BLOEMFONTEIN – While the R47.9 billion that was budgeted for the Free State for the 2026-’27 financial year looks substantial on paper, the budget fails to meet the real needs of residents.

This is the opinion of Dulandi Leech, the DA spokesperson on finance in the Free State Legislator.

“While the budget appears substantial, it risks further weakening service delivery and economic growth.

“The budget comprises R9.8 billion in conditional grants, R1.2 billion in own revenue, and R36.7 billion from the equitable share. However, the overall increase of just 2.5% falls short of the current inflation rate of 3.5%, resulting in a 1% decrease in real terms.
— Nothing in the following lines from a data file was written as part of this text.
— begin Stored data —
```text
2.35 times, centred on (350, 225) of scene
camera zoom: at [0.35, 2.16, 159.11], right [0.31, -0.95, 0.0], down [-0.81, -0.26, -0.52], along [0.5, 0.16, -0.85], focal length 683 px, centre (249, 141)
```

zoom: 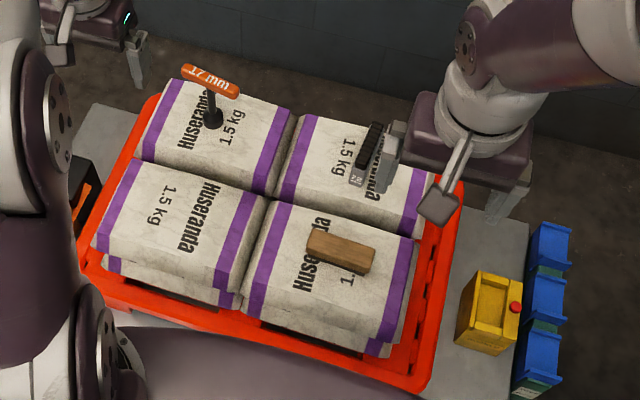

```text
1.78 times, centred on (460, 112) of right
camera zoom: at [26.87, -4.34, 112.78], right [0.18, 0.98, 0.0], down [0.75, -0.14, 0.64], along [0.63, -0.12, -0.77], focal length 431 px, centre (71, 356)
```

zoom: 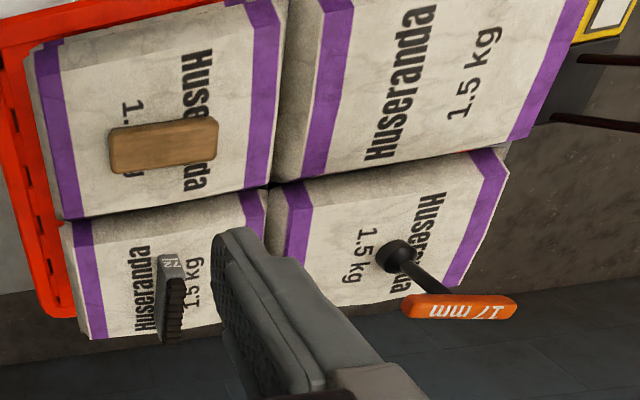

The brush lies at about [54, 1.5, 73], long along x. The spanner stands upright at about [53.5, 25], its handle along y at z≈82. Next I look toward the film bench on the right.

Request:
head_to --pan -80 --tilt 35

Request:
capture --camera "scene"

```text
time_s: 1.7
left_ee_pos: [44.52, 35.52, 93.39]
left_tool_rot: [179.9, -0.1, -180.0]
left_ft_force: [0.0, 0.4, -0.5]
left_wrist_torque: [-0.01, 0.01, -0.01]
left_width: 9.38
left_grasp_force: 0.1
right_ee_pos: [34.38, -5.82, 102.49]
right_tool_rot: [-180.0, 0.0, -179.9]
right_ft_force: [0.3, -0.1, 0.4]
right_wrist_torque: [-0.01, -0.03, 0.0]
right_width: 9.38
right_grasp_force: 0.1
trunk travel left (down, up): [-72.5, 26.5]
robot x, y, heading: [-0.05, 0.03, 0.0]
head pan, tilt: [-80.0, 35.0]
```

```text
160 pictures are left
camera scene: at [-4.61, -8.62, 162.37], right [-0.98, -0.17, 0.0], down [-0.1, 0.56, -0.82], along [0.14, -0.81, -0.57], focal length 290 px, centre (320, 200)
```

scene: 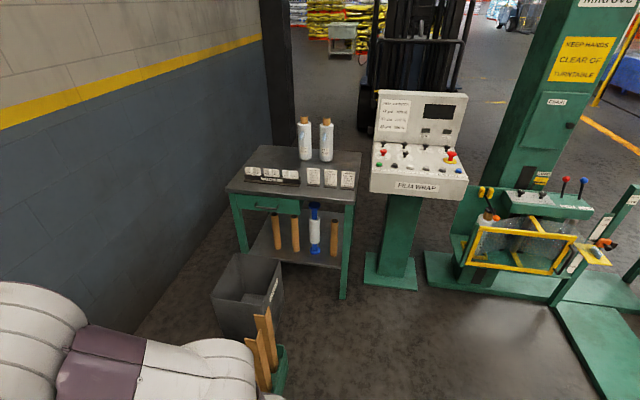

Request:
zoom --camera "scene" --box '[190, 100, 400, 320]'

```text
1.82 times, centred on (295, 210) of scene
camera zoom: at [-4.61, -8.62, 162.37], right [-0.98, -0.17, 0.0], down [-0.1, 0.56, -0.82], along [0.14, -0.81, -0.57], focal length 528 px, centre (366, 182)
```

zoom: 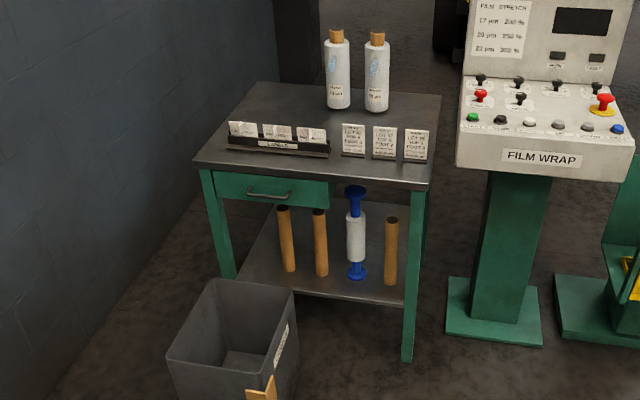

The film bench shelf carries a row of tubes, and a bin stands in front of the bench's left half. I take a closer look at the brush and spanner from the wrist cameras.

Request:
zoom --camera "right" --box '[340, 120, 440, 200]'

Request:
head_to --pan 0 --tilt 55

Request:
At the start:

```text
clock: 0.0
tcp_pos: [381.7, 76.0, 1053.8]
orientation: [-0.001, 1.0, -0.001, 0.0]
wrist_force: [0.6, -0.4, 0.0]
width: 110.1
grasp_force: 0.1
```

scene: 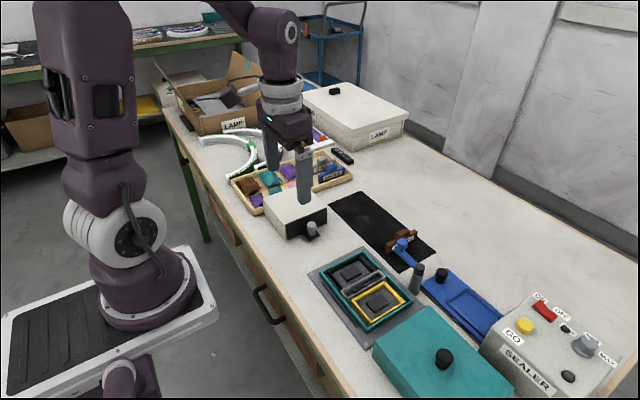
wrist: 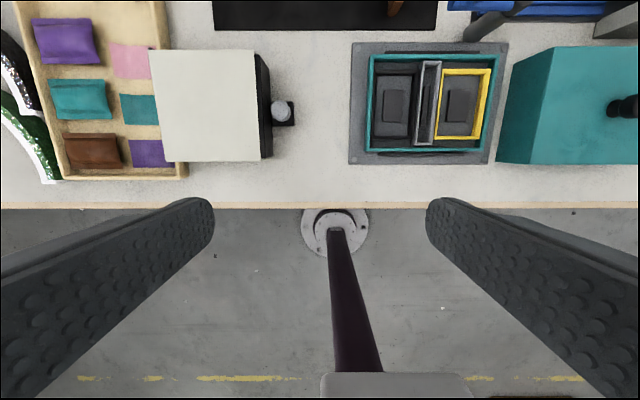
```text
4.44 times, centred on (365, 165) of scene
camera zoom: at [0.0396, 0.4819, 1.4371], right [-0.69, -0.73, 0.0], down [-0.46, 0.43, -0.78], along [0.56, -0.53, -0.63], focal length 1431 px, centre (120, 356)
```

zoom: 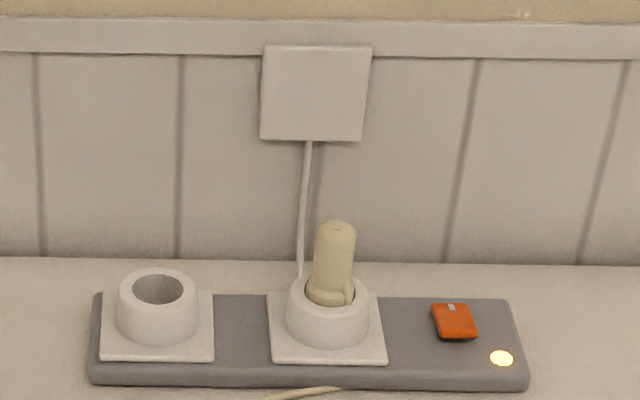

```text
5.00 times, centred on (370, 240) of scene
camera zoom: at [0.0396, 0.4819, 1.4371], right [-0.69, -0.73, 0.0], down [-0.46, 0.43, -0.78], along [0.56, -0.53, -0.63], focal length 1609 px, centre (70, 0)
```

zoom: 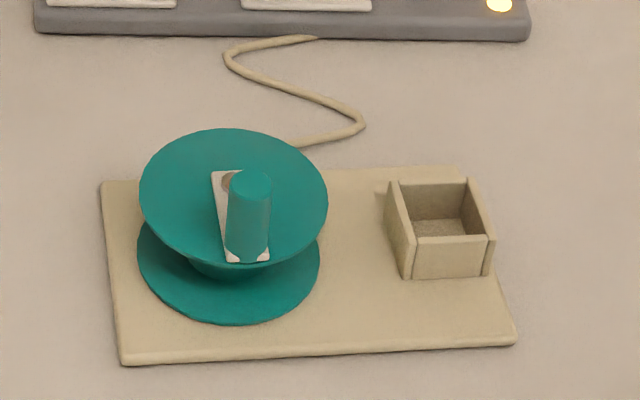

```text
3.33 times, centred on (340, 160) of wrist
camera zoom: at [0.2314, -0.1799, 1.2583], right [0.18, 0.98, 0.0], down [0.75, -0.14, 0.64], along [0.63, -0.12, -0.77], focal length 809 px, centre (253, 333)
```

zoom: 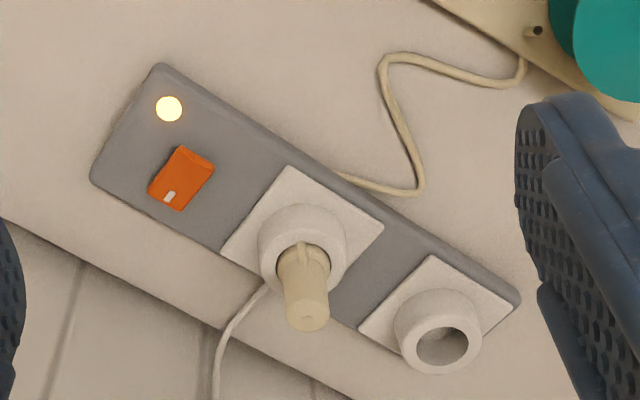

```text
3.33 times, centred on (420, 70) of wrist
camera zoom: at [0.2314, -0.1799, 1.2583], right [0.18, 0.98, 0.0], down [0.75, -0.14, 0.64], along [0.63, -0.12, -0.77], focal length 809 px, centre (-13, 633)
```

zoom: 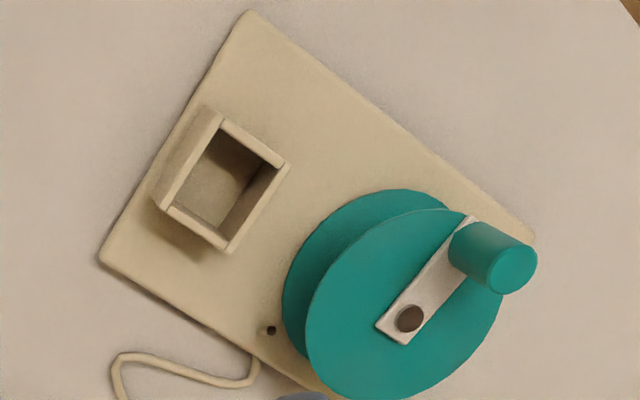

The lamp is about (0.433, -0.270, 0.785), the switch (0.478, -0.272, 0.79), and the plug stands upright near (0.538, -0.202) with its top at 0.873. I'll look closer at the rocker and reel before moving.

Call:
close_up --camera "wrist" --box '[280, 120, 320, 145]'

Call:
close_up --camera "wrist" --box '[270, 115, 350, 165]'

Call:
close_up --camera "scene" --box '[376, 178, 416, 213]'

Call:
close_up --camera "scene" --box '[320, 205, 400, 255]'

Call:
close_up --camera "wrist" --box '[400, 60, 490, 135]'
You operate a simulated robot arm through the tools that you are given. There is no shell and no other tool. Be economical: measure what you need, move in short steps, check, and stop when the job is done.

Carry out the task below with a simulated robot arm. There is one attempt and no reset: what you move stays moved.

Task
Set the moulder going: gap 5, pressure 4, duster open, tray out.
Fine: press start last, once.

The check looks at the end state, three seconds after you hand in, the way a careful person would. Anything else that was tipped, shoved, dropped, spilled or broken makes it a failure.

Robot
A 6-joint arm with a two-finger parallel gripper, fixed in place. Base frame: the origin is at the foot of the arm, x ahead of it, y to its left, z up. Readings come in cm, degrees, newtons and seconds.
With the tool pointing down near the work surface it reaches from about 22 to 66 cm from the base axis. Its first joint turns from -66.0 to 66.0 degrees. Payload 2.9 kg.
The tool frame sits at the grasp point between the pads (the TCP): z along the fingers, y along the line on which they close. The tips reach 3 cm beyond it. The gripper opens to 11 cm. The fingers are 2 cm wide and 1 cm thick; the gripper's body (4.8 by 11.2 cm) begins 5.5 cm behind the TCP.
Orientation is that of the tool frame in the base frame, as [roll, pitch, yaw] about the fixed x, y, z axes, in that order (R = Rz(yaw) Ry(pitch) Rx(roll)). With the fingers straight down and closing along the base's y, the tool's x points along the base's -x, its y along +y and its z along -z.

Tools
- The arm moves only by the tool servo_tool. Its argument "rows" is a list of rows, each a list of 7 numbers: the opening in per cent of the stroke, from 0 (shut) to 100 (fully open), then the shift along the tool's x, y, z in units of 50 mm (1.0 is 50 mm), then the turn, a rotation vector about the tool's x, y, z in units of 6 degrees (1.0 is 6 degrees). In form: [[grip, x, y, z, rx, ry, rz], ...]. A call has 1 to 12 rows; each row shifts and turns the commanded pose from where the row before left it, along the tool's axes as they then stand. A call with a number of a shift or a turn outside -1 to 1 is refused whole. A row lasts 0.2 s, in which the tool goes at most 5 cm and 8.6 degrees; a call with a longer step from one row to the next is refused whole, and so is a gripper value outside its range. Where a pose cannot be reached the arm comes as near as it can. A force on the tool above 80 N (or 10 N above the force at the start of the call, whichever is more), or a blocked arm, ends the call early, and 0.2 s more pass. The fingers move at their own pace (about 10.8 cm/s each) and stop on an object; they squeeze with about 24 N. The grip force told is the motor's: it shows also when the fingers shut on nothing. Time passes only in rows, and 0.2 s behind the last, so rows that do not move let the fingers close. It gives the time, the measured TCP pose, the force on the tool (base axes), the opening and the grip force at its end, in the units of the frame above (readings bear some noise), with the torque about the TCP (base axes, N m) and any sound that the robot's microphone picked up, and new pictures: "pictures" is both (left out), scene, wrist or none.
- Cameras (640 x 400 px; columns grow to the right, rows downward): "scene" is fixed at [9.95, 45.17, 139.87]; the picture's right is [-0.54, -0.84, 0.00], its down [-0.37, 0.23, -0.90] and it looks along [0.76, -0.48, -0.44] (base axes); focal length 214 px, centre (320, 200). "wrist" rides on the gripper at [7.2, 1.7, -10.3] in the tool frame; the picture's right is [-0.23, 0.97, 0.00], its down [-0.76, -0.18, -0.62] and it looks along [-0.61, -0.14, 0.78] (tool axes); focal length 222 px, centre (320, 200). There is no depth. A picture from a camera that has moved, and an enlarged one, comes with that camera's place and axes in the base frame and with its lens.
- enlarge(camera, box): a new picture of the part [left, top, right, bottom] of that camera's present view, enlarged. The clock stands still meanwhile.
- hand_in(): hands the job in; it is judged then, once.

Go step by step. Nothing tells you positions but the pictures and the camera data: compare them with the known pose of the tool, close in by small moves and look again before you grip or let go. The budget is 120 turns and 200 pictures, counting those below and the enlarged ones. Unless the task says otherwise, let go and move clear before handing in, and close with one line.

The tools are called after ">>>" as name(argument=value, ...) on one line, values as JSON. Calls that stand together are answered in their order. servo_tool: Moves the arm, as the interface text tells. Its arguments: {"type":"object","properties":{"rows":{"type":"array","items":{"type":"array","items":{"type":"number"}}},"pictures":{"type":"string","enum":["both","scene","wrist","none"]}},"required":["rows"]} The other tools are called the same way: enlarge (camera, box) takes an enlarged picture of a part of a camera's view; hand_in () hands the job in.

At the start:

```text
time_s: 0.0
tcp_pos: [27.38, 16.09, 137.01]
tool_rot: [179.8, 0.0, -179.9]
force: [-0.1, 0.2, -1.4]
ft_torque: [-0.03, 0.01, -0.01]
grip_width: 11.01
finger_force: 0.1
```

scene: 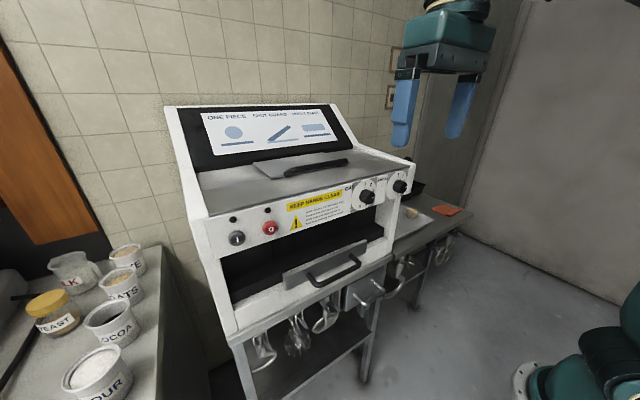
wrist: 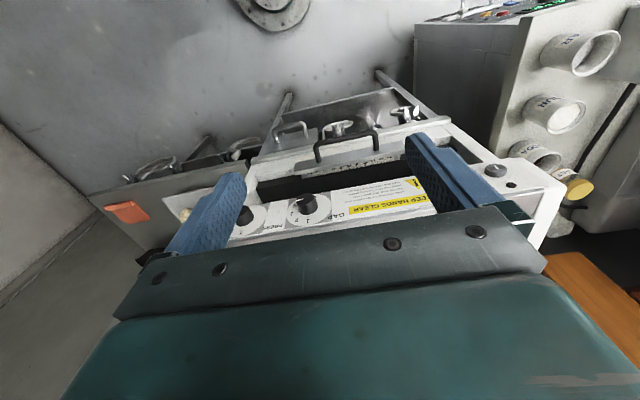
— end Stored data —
This shortfall will inevitably place additional strain on already stretched departments.”

The Free State budget that was delivered by Ketso Makume directs little funding to economic development.
The budget speech for the Free State was delivered by Ketso Makume (MEC for Finance, Economic Development and Tourism) at the Bloemfontein City Hall on Tuesday 17 March. PHOTO: Free State Legislature Facebook page

Leech notes that 78.3% of the budget has been allocated to the social services cluster, with education and health receiving the largest shares. “While these sectors are critical, the DA is concerned that only 17.8% has been directed toward the economic cluster, and a mere 3.9% toward governance.

“This imbalance limits the province’s ability to stimulate growth and create jobs. The allocation of R658 million to the Office of the Premier, compared to R339 million for the Legislature, raises serious concerns. The Legislature plays a vital oversight role over the executive, and this disparity undermines its ability to hold the government accountable effectively.

Further concern arises from the continued spending on the Community Development Workers (CDW) programme under the Office of the Premier. Over R100 million is being budgeted for this financial year. This is despite repeated issues in the Department with underspending and little improvement in reporting and financial management. The DA remains concerned that the CDW programme is politically loaded for electioneering purposes.

Key service delivery departments, including Community Safety, Roads and Transport, and Public Works and Infrastructure, remain significantly underfunded. These departments are not only essential for service delivery but are also critical drivers of economic activity and revenue generation. Their underfunding will have long-term negative consequences for the province.

In the agricultural sector, the additional allocation of only R5 million to address foot-and-mouth disease is wholly inadequate. This disease poses a serious threat to the agricultural economy. The limited funding raises doubts about the province’s ability to contain and manage outbreaks effectively.

The DA believes that unlocking sustainable economic growth requires the province to prioritise increasing its own revenue. The province must also secure a larger equitable share. This requires targeted investment in infrastructure and the reliable provision of essential services such as water. Without these fundamentals in place, the province will struggle to attract investment, create jobs, and grow its revenue base.

The DA will continue to advocate for a budget that prioritises economic growth, strengthens oversight, and ensures that every rand is spent effectively to improve the lives of residents.